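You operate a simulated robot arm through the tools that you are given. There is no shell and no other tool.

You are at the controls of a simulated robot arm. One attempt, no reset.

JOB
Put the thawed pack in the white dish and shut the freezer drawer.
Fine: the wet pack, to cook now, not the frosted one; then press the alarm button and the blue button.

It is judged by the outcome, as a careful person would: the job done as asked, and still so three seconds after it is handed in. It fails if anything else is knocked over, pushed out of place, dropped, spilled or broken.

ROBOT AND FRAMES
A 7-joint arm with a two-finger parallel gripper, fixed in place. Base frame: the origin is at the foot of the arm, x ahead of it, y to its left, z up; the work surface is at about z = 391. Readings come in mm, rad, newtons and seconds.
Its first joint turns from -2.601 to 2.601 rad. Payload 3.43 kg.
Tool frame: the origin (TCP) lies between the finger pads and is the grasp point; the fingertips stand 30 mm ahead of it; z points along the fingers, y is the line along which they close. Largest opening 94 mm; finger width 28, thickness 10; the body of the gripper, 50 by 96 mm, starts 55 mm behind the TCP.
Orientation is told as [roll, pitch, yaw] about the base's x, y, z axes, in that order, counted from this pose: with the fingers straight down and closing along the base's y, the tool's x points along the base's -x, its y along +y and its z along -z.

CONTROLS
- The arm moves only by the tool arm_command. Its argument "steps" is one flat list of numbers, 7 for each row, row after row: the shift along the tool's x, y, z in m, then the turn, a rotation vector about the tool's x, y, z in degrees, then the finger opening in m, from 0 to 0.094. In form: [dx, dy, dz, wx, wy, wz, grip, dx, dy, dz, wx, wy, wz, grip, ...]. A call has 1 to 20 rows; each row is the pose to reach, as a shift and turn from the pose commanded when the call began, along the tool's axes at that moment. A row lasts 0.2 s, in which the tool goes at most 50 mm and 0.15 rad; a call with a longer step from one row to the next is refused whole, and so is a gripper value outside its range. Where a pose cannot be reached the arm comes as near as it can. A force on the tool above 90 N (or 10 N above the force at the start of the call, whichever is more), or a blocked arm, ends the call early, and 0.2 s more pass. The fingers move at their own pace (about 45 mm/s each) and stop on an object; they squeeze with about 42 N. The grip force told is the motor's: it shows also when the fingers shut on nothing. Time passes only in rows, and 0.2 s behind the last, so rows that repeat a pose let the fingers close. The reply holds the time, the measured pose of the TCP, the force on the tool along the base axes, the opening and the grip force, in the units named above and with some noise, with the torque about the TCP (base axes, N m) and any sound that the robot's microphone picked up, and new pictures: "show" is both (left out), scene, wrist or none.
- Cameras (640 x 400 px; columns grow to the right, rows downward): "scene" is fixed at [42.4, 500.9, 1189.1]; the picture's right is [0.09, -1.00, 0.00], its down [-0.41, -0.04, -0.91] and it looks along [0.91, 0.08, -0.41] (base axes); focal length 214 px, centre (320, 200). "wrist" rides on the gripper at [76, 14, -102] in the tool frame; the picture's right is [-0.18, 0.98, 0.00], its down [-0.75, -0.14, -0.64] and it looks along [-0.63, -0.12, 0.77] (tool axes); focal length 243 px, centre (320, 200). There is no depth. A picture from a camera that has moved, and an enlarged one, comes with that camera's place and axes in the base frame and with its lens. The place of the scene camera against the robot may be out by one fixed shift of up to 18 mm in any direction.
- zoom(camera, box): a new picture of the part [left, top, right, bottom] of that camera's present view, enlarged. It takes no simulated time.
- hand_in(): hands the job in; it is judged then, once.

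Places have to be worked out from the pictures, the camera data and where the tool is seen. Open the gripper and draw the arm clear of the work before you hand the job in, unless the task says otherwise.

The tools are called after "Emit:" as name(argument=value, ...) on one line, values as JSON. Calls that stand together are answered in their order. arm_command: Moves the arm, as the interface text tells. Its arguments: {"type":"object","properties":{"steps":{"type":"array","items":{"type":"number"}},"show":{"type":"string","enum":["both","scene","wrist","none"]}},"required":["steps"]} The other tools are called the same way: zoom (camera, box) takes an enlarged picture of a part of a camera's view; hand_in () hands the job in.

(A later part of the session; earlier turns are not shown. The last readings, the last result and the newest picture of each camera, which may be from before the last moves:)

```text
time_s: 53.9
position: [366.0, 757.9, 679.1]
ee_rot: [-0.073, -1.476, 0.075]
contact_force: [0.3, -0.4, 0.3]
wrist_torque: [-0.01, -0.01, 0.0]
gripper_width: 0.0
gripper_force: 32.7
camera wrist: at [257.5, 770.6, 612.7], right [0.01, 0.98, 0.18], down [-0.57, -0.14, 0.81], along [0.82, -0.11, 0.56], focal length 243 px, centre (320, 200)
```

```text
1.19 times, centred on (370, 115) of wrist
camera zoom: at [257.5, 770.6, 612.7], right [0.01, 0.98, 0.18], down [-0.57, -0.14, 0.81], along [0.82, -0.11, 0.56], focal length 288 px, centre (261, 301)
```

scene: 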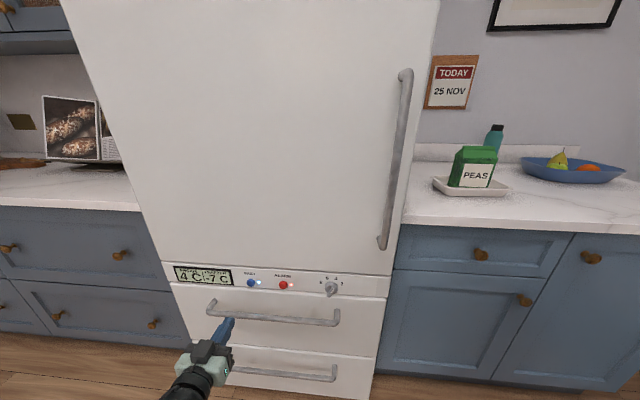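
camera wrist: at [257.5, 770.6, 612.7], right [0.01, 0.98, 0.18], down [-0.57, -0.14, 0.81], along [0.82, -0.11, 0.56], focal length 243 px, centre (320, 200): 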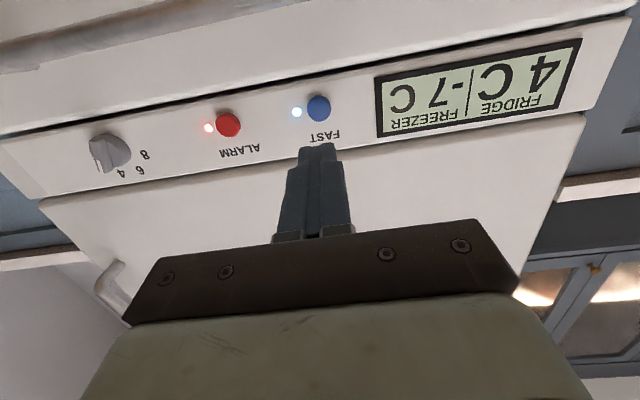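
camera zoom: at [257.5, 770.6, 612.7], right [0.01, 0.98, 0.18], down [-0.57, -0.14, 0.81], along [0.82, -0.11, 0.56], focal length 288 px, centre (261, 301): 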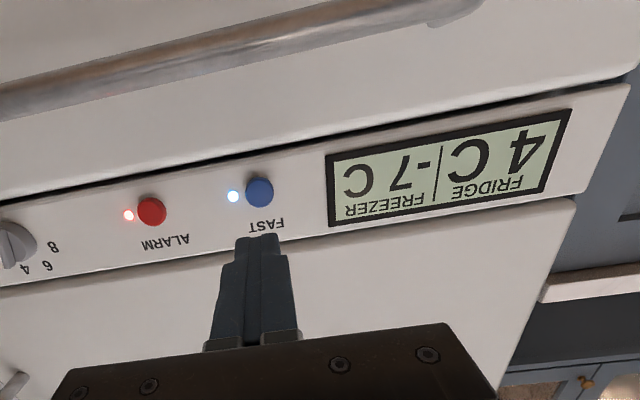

-.-.-

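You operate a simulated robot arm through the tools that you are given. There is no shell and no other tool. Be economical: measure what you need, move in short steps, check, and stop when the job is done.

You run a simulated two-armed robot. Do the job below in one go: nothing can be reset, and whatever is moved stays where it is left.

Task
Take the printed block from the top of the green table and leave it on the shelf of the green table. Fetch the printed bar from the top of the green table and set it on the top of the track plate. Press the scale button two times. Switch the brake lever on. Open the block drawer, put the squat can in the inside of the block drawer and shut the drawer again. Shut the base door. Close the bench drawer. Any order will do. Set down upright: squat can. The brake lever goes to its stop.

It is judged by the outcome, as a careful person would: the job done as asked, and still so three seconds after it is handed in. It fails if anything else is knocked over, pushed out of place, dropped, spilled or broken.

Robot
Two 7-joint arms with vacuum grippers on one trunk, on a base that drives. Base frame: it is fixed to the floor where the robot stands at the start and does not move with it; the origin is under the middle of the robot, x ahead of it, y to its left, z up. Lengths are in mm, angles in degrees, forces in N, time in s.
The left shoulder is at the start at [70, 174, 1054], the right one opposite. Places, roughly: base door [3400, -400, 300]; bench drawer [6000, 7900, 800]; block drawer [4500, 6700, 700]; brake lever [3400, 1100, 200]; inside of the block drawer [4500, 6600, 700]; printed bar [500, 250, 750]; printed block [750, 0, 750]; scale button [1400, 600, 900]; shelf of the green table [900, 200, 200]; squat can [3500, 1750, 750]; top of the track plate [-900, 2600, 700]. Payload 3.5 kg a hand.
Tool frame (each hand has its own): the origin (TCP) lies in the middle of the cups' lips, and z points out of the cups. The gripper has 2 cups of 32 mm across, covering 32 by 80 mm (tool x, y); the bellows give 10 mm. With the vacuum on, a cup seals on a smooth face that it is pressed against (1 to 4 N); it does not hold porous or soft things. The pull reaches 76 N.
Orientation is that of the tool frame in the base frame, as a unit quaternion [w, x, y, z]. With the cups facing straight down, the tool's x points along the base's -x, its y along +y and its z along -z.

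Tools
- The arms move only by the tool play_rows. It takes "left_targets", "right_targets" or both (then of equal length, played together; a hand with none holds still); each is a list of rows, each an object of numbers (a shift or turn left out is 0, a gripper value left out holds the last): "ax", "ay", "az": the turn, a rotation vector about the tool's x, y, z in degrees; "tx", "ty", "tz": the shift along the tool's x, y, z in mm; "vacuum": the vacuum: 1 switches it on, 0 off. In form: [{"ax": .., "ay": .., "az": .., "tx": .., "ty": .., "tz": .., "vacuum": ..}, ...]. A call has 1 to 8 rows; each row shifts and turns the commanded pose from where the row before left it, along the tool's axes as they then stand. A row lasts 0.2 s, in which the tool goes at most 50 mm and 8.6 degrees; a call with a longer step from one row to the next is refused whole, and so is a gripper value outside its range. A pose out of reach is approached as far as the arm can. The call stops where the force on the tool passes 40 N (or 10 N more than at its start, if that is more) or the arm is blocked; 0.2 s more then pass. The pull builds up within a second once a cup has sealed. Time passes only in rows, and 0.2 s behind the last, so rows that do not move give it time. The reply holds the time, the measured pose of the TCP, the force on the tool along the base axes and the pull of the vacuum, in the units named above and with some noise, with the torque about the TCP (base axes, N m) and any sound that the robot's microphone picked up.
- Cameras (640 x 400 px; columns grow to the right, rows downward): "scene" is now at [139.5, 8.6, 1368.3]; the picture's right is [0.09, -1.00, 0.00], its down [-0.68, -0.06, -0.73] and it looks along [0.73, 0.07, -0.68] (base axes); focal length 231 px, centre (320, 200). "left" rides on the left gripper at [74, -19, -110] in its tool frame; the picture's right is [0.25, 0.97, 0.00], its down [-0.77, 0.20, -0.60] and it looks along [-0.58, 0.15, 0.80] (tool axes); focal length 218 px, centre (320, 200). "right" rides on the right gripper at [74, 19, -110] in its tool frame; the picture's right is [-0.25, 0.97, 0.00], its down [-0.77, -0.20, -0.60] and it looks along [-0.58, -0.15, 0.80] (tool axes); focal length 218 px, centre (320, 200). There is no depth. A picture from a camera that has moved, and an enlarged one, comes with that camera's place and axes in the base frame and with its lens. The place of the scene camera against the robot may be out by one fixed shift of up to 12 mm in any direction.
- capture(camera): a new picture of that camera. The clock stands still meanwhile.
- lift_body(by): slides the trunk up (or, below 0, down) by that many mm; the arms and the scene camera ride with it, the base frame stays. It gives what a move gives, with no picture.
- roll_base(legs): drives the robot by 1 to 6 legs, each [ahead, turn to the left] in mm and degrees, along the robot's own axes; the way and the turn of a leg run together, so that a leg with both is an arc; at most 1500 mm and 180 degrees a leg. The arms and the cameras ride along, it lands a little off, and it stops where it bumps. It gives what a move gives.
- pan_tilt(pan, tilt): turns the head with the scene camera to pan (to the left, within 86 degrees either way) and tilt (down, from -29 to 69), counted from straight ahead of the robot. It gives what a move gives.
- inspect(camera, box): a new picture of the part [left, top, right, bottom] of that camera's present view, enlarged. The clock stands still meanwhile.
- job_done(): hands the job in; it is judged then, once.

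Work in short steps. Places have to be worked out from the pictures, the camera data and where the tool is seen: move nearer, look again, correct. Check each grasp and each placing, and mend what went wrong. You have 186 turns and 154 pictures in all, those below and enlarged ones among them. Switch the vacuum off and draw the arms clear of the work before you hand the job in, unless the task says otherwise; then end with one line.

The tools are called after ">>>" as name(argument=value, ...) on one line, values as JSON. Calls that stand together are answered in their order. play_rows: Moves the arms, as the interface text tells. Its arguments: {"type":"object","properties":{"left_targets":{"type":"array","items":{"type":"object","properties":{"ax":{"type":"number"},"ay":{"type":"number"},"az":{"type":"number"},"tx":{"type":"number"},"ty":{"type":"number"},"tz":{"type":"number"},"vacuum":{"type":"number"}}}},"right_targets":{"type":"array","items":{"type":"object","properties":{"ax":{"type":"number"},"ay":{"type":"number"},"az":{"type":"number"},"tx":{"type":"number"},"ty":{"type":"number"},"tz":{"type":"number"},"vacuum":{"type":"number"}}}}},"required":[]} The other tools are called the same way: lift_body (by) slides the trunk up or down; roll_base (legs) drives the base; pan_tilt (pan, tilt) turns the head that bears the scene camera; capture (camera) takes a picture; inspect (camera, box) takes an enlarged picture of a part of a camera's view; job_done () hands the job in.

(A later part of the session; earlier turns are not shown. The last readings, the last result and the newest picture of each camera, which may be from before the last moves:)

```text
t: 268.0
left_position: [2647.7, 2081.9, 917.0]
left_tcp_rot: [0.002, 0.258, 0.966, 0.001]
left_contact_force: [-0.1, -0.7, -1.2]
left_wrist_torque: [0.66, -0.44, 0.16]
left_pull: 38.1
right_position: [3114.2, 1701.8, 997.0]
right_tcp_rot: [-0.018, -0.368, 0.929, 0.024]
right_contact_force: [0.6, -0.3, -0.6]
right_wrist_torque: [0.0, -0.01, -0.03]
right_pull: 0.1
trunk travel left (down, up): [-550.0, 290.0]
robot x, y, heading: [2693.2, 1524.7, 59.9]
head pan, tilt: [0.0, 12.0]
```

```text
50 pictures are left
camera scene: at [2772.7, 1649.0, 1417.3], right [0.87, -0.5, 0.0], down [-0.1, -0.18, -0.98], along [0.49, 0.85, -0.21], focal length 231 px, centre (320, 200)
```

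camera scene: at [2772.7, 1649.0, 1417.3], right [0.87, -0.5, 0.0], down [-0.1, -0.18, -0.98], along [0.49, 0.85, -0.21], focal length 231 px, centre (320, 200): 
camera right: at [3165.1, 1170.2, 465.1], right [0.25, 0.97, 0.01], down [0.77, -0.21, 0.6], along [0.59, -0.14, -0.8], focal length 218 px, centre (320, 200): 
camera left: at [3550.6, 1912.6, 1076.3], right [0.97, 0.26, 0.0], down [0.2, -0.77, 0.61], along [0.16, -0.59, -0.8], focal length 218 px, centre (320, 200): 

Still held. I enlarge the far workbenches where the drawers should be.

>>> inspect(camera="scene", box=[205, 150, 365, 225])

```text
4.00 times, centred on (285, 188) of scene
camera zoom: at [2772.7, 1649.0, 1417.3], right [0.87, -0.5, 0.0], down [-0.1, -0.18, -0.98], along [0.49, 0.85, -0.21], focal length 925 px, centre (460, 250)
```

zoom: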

-.-.-

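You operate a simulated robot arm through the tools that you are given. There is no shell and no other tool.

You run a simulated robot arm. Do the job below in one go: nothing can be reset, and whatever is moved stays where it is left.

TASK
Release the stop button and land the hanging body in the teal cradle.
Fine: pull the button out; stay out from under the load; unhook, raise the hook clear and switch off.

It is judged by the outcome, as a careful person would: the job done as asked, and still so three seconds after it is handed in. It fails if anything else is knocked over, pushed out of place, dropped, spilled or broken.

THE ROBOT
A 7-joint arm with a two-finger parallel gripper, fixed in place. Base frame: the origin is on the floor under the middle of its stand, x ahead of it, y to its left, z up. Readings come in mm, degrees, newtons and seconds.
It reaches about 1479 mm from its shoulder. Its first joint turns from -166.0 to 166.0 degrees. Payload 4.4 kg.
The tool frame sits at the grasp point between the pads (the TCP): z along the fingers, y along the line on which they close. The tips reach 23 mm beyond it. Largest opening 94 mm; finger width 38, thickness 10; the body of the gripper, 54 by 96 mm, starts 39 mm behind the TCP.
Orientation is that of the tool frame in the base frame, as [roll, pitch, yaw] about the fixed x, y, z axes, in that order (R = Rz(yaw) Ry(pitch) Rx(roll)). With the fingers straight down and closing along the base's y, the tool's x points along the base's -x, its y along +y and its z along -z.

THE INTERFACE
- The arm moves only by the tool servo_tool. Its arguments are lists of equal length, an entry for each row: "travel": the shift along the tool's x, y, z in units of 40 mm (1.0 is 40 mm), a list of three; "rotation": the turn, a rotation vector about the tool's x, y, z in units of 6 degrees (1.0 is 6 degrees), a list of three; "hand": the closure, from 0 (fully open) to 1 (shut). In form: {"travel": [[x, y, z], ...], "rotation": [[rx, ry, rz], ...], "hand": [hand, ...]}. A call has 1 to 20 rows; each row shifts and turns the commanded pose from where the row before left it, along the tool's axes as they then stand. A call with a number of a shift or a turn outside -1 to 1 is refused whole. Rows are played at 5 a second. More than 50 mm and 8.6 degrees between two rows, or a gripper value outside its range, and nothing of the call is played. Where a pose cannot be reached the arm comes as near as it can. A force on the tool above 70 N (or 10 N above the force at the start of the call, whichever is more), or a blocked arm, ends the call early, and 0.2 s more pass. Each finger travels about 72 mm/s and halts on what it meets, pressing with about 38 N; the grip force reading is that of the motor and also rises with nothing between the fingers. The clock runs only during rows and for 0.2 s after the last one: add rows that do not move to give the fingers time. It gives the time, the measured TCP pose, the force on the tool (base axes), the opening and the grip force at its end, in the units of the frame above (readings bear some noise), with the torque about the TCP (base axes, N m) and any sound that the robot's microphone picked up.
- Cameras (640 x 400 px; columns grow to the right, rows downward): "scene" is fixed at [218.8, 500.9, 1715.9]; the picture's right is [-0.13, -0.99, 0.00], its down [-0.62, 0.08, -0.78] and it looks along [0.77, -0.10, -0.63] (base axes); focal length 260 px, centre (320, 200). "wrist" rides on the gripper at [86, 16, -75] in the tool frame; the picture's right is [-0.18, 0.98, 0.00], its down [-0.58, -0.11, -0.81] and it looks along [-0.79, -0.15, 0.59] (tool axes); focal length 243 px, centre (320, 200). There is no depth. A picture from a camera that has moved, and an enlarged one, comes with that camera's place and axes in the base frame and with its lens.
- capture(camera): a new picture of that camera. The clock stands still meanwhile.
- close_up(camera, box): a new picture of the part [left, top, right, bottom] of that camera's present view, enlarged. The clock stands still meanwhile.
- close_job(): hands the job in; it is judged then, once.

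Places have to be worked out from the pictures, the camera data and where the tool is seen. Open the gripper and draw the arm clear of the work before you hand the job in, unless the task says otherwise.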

-.-.-

| WHAT TO PRODUCE |
Transcribe nothing but the lines from the line with "Put the thawed" through the line with "Fine: the wet", reproducing each exactly.

| EXERCISE ANSWER |
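Put the thawed pack in the white dish and shut the freezer drawer.
Fine: the wet pack, to cook now, not the frosted one; then press the alarm button and the blue button.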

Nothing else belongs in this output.